> To be done
Locate each line below that includes "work" and reproduce it.

## BEGIN

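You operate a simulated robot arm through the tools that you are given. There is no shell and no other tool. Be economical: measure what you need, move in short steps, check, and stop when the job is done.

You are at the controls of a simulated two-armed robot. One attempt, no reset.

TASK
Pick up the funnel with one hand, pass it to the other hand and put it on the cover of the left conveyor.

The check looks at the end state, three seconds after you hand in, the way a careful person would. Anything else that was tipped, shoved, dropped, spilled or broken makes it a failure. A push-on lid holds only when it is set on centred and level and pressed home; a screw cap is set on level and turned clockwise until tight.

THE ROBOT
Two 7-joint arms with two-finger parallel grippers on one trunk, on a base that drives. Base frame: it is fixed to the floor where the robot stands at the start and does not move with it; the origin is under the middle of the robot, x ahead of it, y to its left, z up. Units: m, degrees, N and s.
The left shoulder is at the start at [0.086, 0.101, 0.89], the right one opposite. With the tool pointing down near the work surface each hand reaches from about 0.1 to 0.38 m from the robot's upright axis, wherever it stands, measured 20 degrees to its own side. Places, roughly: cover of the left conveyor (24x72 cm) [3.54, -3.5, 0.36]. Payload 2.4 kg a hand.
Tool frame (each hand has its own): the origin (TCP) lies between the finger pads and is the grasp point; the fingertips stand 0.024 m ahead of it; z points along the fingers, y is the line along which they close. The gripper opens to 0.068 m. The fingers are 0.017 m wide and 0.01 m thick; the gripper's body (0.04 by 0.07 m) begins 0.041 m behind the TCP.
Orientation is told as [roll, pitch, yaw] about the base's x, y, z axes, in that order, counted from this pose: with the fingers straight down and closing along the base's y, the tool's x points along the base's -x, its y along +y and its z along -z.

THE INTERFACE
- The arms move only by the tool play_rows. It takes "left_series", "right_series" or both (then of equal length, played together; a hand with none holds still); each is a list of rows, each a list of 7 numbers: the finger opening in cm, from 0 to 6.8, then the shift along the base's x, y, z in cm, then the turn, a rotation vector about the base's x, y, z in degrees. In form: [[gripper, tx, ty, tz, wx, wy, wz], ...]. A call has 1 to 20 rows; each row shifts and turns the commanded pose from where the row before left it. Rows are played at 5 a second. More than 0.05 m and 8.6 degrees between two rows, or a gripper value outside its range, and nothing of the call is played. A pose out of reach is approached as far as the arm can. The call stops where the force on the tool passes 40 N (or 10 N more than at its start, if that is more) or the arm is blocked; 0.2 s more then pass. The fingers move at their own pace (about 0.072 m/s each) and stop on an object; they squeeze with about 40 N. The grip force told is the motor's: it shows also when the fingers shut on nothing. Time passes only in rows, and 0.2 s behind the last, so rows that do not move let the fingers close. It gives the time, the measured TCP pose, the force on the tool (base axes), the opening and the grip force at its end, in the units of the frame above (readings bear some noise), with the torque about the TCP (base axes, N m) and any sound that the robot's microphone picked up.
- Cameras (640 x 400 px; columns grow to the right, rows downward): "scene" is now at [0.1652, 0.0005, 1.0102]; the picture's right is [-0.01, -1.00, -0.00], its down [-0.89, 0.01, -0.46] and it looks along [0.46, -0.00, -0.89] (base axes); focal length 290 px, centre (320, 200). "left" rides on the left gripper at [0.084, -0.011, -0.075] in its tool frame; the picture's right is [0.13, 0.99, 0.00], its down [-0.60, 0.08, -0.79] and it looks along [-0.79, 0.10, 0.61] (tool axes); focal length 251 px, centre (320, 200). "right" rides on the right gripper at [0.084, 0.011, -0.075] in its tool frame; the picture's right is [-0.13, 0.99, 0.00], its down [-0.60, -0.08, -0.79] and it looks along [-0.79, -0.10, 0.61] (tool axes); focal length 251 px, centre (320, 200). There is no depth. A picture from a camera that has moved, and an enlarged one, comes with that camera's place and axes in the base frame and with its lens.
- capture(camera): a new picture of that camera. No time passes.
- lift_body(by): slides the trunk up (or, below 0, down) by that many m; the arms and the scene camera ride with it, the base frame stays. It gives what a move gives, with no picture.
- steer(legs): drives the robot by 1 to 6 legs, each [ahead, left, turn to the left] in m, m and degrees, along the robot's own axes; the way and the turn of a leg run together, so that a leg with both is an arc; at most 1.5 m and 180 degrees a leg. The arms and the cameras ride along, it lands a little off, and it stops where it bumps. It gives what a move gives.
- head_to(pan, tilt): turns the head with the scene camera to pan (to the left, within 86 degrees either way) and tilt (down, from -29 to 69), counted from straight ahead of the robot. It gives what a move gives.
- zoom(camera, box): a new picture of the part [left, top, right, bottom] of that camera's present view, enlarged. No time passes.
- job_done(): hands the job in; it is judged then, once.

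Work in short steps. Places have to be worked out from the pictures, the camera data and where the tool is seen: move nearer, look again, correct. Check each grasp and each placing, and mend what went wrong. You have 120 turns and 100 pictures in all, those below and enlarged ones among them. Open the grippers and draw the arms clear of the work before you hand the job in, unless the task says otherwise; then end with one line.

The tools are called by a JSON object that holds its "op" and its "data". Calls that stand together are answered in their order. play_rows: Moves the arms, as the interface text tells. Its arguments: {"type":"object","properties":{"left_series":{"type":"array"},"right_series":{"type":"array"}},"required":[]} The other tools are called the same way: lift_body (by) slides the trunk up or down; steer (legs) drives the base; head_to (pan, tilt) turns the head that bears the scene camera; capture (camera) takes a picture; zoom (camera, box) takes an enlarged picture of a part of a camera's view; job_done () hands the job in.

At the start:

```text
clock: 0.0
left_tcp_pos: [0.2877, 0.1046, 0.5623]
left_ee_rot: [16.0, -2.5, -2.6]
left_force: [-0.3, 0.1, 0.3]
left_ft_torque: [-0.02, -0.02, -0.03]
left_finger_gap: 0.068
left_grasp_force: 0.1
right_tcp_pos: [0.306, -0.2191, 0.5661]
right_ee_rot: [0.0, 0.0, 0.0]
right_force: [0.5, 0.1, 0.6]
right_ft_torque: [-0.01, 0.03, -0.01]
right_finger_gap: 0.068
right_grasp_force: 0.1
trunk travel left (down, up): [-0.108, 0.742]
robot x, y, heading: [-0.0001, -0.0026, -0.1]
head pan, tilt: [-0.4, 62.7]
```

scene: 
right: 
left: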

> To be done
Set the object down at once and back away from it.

## END

> Full response
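The left shoulder is at the start at [0.086, 0.101, 0.89], the right one opposite. With the tool pointing down near the work surface each hand reaches from about 0.1 to 0.38 m from the robot's upright axis, wherever it stands, measured 20 degrees to its own side. Places, roughly: cover of the left conveyor (24x72 cm) [3.54, -3.5, 0.36]. Payload 2.4 kg a hand.
Work in short steps. Places have to be worked out from the pictures, the camera data and where the tool is seen: move nearer, look again, correct. Check each grasp and each placing, and mend what went wrong. You have 120 turns and 100 pictures in all, those below and enlarged ones among them. Open the grippers and draw the arms clear of the work before you hand the job in, unless the task says otherwise; then end with one line.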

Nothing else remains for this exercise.